▶ Page extract:
AZUL S.A.

Publicly-held Company

CNPJ/ME n. 09.305.994/0001-29

NIRE 35.3.00361130 - CVM Code n. 02411-2

MINUTES OF THE EXTRAORDINARY GENERAL SHAREHOLDERS' MEETING

HELD ON DECEMBER 29, 2022

  1. Date, Time and Place: Held on December 29, 2022 at 11:00 a.m., at the headquarters of AZUL S.A. ("Company"), located at Avenida Marcos Penteado de Ulhôa Rodrigues, 939, 8th floor, Edifício Jatobá, Castelo Branco Office Park, Tamboré, Zip Code 06460-040, in the city of Barueri, State of São Paulo.
  2. Publications and Call Notice: First call notice: (a) published on 08, 09, 10, 11 and 12 of December of 2022, in the Diário Comercial newspaper, according to articles 124 and 289 of the Brazilian Law n. 6,404, dated as of December 15, 1976, as amended ("Brazilian Corporation Law") in the (a.1) printed editions: of December 08, 2022 - page B4; December 09, 2022 - page B3; and 10, 11 and 12 of December of 2022 - page B2; and (a.2) fingerprints of December 08, 2022 - page 06; December 09, 2022 - page 02; and 10, 11 and 12 of December of 2022 - page 02; and (b) made available on December 08, 2022 on the websites of the Brazilian Securities
    Commission ("CVM"), B3 S.A. - Brasil, Bolsa, Balcão ("B3"), and Investor Relations of the Company. In addition, all documents related to the matter to be voted herein, as provided for in the CVM Resolution n. 81, dated as of March 29, 2022 ("CVMR 81"), were made available to the shareholders at the Company's headquarters and on the websites of CVM, B3 and the Investor Relations of the Company.

▶ Your instructions:
Show the exact text of the page extract starting from "MINUTES OF THE" and stopping at the end of "of São Paulo.".

[Records of tool sessions]
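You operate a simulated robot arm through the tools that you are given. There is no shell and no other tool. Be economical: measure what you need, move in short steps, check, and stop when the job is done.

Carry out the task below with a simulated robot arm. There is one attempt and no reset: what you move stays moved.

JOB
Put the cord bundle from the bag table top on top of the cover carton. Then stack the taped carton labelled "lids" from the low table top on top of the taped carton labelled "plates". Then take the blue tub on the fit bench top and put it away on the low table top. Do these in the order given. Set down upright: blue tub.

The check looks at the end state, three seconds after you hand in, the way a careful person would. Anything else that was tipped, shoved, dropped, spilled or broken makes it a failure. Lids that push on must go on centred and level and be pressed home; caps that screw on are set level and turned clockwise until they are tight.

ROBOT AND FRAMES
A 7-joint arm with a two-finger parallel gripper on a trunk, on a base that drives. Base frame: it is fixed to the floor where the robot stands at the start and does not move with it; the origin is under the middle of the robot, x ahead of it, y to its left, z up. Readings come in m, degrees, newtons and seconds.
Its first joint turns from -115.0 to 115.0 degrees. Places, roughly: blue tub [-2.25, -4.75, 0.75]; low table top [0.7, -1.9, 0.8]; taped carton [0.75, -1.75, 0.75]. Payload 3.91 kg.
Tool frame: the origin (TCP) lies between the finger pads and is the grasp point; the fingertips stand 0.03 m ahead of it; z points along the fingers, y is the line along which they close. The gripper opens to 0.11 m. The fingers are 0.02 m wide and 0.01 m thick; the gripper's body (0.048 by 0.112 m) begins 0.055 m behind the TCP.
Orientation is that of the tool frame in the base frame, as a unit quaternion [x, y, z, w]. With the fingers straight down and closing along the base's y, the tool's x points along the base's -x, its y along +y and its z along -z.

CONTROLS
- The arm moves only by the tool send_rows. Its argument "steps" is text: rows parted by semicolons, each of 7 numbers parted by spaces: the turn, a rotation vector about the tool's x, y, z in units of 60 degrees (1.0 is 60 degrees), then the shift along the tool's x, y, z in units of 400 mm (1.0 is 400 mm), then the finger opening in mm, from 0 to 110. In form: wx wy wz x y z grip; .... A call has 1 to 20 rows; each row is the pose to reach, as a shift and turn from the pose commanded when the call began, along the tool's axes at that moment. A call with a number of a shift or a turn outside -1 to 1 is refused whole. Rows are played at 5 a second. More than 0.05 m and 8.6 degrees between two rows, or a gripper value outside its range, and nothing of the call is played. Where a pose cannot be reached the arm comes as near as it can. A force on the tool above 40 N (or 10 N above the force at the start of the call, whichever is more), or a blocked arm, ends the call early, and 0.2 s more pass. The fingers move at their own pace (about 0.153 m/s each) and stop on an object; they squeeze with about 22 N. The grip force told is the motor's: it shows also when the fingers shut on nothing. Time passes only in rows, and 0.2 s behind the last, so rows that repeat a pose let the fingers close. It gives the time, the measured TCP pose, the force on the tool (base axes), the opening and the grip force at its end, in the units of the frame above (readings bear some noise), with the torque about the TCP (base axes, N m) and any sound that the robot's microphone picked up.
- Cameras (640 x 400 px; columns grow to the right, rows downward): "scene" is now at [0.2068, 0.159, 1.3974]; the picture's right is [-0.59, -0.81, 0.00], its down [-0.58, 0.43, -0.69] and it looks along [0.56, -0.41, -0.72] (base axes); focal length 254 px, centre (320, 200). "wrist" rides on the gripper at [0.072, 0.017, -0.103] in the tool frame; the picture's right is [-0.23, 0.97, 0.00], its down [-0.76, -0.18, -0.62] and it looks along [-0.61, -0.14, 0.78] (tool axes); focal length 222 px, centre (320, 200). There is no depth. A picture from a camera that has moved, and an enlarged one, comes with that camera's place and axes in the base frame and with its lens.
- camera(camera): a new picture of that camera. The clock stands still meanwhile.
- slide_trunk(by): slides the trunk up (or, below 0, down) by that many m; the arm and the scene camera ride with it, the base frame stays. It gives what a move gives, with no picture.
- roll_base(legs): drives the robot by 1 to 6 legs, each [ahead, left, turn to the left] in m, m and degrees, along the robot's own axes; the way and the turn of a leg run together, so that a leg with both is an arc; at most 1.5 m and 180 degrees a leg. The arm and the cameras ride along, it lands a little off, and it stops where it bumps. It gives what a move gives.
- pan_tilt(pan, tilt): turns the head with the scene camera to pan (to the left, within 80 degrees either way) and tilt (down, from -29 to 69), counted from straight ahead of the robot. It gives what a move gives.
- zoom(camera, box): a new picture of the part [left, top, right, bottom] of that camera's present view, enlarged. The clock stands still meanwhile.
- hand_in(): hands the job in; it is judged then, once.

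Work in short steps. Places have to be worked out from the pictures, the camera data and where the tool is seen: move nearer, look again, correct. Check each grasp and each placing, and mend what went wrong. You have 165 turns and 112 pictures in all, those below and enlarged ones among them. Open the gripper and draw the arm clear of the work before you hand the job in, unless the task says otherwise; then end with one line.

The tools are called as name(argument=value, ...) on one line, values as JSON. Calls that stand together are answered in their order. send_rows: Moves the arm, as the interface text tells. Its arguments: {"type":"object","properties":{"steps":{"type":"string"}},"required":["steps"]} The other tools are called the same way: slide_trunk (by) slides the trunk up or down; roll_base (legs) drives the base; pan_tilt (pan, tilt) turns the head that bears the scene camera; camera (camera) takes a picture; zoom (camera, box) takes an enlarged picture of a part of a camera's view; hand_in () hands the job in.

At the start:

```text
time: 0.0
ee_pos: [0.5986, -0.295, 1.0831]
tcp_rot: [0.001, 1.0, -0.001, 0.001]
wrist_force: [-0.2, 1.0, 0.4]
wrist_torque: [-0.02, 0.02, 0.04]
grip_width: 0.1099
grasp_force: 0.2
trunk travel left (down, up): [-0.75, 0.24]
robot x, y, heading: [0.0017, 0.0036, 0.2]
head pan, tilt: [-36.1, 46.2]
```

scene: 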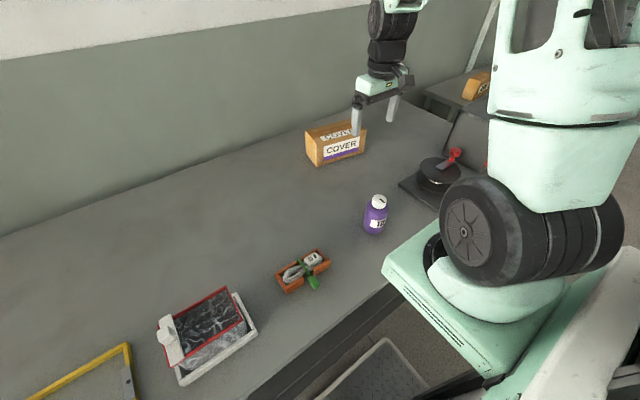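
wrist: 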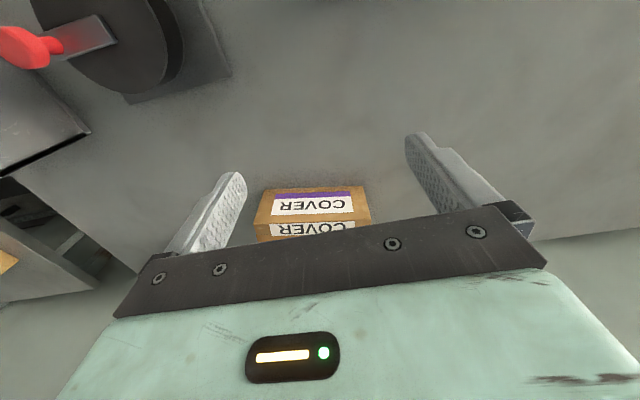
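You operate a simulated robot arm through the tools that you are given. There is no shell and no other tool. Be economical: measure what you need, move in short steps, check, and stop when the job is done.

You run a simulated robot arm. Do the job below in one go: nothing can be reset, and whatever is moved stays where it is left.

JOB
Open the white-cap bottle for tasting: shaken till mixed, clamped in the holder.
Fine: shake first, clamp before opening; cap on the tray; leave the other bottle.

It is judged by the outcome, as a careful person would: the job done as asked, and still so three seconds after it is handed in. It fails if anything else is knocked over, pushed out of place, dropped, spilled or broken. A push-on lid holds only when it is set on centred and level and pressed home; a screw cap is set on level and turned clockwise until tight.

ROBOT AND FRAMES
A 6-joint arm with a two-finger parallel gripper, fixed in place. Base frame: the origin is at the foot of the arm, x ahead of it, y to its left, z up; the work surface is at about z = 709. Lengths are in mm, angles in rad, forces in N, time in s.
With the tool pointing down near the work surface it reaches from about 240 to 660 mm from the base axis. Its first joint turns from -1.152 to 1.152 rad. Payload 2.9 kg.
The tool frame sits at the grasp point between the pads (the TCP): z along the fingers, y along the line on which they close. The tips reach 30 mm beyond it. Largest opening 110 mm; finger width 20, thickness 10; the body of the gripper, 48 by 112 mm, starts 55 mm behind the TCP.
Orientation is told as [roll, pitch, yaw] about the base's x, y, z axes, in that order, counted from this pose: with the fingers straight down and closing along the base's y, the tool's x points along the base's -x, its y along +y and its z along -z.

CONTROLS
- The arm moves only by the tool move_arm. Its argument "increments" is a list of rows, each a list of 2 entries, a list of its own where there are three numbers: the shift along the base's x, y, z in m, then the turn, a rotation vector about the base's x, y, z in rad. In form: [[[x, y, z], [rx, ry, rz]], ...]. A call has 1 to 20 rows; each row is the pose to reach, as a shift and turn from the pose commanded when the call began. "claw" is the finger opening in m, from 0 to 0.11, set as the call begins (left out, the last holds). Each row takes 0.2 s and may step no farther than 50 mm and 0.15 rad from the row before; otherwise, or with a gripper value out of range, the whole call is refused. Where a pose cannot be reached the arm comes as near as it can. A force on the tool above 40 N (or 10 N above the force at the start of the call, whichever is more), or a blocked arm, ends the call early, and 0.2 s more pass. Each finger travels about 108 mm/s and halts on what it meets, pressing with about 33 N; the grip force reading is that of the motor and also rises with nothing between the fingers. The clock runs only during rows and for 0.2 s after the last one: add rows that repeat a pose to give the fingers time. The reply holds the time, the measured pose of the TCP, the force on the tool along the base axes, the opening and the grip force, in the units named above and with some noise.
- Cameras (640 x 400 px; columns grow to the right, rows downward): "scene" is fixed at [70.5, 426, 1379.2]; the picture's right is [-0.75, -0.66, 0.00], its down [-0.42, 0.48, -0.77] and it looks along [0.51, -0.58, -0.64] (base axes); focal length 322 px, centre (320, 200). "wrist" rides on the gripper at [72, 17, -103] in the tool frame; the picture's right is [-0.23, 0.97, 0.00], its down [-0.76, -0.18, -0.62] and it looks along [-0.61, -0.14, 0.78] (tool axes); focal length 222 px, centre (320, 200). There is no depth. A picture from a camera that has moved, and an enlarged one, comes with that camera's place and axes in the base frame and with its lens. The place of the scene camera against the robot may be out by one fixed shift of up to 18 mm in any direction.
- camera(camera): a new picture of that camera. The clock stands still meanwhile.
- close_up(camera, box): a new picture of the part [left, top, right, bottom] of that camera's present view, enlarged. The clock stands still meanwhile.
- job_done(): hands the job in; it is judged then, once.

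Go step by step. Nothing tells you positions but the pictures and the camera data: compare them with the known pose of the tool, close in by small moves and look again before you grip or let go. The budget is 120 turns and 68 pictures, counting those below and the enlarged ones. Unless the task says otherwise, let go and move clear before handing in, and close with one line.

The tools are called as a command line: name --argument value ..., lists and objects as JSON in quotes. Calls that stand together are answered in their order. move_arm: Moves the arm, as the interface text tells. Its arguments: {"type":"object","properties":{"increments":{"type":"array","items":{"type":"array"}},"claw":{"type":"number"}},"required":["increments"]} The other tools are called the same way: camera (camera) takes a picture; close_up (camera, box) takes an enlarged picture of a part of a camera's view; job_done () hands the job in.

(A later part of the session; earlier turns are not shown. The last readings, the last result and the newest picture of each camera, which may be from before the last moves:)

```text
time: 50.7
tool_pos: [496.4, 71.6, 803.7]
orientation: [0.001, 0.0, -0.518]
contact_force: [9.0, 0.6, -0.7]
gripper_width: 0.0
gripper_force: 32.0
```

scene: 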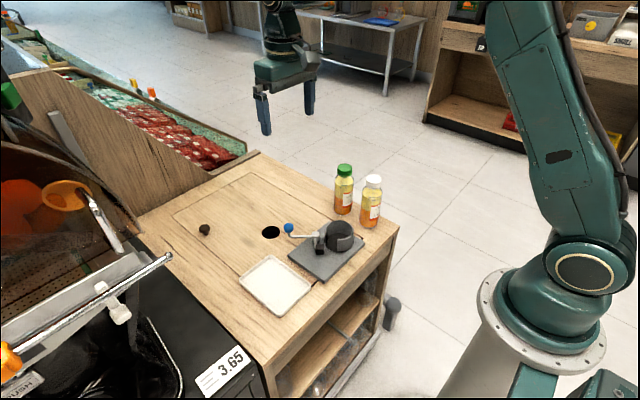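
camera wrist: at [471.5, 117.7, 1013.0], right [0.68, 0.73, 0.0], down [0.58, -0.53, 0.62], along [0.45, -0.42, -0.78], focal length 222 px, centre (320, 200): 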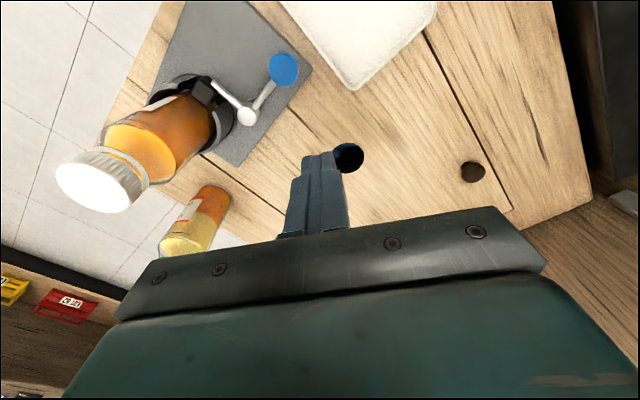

▶ Full solution:
MINUTES OF THE EXTRAORDINARY GENERAL SHAREHOLDERS' MEETING

HELD ON DECEMBER 29, 2022

  1. Date, Time and Place: Held on December 29, 2022 at 11:00 a.m., at the headquarters of AZUL S.A. ("Company"), located at Avenida Marcos Penteado de Ulhôa Rodrigues, 939, 8th floor, Edifício Jatobá, Castelo Branco Office Park, Tamboré, Zip Code 06460-040, in the city of Barueri, State of São Paulo.